Central Bank Funds Subject to Collection in U.S. Courts

The United States Supreme Court ruled on April 20, 2016 that the American legislative body has the constitutional authority to change the law in the midst of post-litigation proceedings to ensure that a winning party can collect from a foreign nation's central bank even if the law did not permit such collection during the litigation. The decision in Bank Markazi v. Peterson is read as permitting Congress to pick a winner:

Article III of the Constitution establishes an independent Judiciary with the province and duty … to say what the law is in particular cases and controversies. Marbury v. Madison, 1 Cranch 137, 177. Necessarily, that endowment of authority blocks Congress from requir[ing] federal courts to exercise the judicial power in a manner that Article III forbids.

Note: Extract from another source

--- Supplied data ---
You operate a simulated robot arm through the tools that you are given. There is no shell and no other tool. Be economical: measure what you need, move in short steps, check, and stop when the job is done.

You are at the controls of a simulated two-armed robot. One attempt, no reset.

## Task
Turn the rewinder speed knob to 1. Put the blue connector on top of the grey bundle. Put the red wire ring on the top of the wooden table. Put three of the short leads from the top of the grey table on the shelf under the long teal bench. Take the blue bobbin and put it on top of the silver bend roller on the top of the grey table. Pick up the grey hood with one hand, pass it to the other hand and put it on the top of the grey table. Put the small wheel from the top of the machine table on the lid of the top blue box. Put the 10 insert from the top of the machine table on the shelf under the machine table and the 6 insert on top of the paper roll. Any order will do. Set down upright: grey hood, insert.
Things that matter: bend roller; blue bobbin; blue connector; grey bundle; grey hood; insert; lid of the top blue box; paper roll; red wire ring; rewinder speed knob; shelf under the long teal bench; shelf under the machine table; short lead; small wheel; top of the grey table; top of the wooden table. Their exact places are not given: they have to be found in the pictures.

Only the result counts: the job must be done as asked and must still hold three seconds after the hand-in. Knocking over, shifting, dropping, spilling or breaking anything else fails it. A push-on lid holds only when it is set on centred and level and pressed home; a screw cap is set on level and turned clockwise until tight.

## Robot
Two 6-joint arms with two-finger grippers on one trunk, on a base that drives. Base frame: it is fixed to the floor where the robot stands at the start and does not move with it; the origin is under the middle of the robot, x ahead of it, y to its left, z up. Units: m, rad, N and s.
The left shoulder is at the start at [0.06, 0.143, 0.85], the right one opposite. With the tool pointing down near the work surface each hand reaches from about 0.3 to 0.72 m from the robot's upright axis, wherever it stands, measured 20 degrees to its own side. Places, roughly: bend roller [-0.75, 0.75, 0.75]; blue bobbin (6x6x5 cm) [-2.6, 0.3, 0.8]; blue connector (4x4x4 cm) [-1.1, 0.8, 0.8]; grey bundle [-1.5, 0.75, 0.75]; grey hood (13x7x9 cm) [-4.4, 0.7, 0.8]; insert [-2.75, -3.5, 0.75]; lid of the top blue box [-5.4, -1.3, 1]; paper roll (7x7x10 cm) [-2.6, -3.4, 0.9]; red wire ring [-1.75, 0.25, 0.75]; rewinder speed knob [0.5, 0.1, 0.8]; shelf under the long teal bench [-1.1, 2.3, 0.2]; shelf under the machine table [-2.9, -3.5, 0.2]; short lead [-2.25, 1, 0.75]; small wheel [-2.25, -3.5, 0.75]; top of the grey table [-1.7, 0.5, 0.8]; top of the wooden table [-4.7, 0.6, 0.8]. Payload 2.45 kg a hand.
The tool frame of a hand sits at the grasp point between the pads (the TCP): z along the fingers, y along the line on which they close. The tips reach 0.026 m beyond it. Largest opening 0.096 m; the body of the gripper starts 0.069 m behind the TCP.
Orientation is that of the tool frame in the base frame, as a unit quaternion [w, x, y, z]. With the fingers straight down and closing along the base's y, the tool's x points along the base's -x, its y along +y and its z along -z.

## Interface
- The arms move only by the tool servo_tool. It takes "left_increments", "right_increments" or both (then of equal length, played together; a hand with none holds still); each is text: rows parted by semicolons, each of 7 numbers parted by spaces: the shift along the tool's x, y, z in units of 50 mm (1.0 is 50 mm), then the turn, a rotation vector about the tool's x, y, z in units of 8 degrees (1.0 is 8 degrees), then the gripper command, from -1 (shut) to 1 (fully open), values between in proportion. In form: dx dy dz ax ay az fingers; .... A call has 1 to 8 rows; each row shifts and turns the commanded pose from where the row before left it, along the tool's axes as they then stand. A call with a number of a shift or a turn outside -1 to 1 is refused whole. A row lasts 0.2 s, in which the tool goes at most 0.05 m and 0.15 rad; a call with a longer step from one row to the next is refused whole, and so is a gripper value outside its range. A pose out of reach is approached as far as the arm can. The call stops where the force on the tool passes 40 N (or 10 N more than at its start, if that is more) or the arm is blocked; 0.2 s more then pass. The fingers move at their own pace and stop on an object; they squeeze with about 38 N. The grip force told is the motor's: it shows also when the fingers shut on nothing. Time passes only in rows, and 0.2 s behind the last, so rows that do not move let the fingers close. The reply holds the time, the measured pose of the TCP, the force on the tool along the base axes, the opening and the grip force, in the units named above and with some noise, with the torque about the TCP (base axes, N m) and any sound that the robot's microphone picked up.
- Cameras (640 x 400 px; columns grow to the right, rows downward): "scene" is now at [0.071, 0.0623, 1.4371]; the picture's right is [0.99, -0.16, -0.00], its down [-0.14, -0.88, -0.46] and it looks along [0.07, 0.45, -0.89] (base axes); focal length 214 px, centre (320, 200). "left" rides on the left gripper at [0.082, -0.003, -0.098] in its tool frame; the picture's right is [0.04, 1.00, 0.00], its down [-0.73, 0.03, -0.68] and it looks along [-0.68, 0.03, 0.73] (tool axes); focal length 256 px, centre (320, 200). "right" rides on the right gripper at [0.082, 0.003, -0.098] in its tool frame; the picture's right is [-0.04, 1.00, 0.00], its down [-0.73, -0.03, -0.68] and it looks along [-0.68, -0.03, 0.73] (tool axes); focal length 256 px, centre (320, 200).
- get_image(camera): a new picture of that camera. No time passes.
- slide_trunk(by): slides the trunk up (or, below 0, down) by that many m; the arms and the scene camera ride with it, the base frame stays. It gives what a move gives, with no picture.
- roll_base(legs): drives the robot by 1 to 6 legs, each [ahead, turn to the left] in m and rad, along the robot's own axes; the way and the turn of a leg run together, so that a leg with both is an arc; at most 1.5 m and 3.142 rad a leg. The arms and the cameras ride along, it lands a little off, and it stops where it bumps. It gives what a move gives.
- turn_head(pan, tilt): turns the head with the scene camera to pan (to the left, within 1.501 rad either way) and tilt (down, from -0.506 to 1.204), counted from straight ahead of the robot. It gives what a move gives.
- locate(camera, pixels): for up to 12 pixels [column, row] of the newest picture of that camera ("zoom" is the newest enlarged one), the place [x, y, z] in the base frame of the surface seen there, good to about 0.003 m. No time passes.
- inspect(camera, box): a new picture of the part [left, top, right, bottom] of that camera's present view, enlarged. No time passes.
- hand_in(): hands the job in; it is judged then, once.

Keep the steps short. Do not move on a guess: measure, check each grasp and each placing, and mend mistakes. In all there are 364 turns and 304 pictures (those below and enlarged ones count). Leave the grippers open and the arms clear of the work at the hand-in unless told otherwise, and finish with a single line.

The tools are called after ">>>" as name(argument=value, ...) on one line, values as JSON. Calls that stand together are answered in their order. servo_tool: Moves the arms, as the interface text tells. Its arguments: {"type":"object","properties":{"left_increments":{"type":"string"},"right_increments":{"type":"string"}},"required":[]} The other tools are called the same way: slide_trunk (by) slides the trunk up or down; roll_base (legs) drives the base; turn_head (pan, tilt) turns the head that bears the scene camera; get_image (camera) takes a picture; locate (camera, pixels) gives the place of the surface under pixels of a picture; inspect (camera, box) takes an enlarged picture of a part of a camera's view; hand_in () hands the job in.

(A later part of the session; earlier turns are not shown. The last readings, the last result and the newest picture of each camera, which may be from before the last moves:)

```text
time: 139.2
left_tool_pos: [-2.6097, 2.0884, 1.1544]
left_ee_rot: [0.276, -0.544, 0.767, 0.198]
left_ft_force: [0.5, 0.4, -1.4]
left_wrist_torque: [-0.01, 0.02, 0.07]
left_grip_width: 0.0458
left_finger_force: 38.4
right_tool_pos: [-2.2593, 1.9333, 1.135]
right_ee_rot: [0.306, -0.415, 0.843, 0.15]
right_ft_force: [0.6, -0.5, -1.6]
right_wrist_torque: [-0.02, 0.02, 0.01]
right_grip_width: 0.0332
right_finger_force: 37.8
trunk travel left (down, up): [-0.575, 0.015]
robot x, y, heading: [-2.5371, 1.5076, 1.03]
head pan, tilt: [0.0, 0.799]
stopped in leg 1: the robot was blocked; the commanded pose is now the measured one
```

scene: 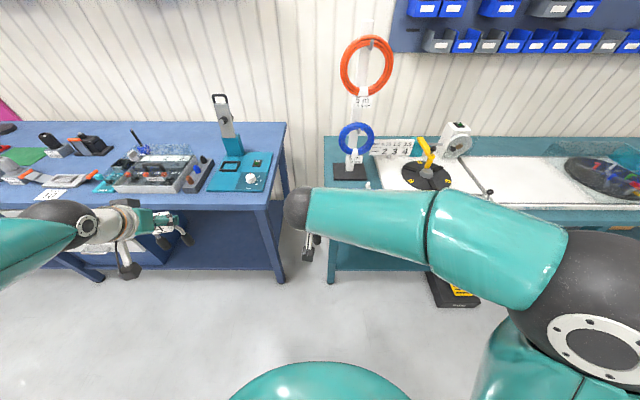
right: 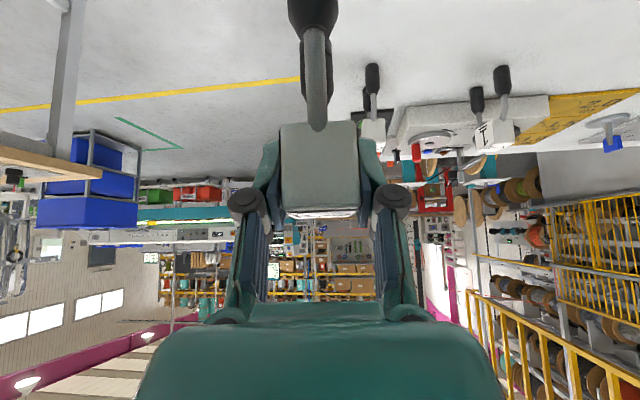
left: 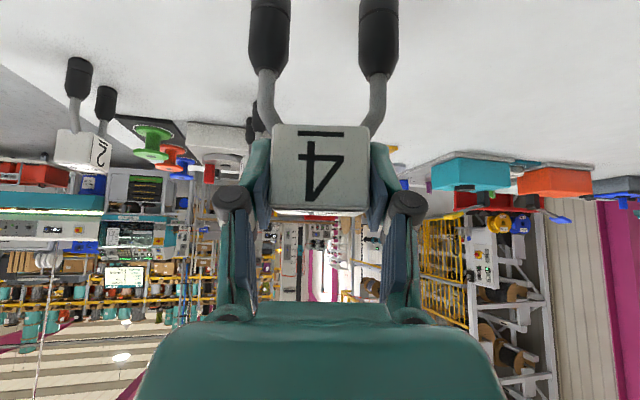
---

Plaut v. Spendthrift Farm, Inc., 514 U.S. 211, 218. Although Article III bars Congress from telling a court how to apply pre-existing law to particular circumstances, Robertson v. Seattle Audubon Soc., 503 U.S. 429, 438–439, Congress may amend a law and make the amended prescription retroactively applicable in pending cases, Landgraf v. USI Film Products, 511 U.S. 244, 267–268; United States v. Schooner Peggy, 1 Cranch 103, 110.
The Iran Threat Reduction and Syria Human Rights Act of 2012 "makes a designated set of assets available to satisfy the judgments underlying a consolidated enforcement proceeding which the statute identifies by the District Court’s docket number. 22 U.S.C. §8772," the court explained when it considered the new statute constitutional. -- Clemens Kochinke, partner, Berliner Corcoran & Rowe LLP, Washington, DC.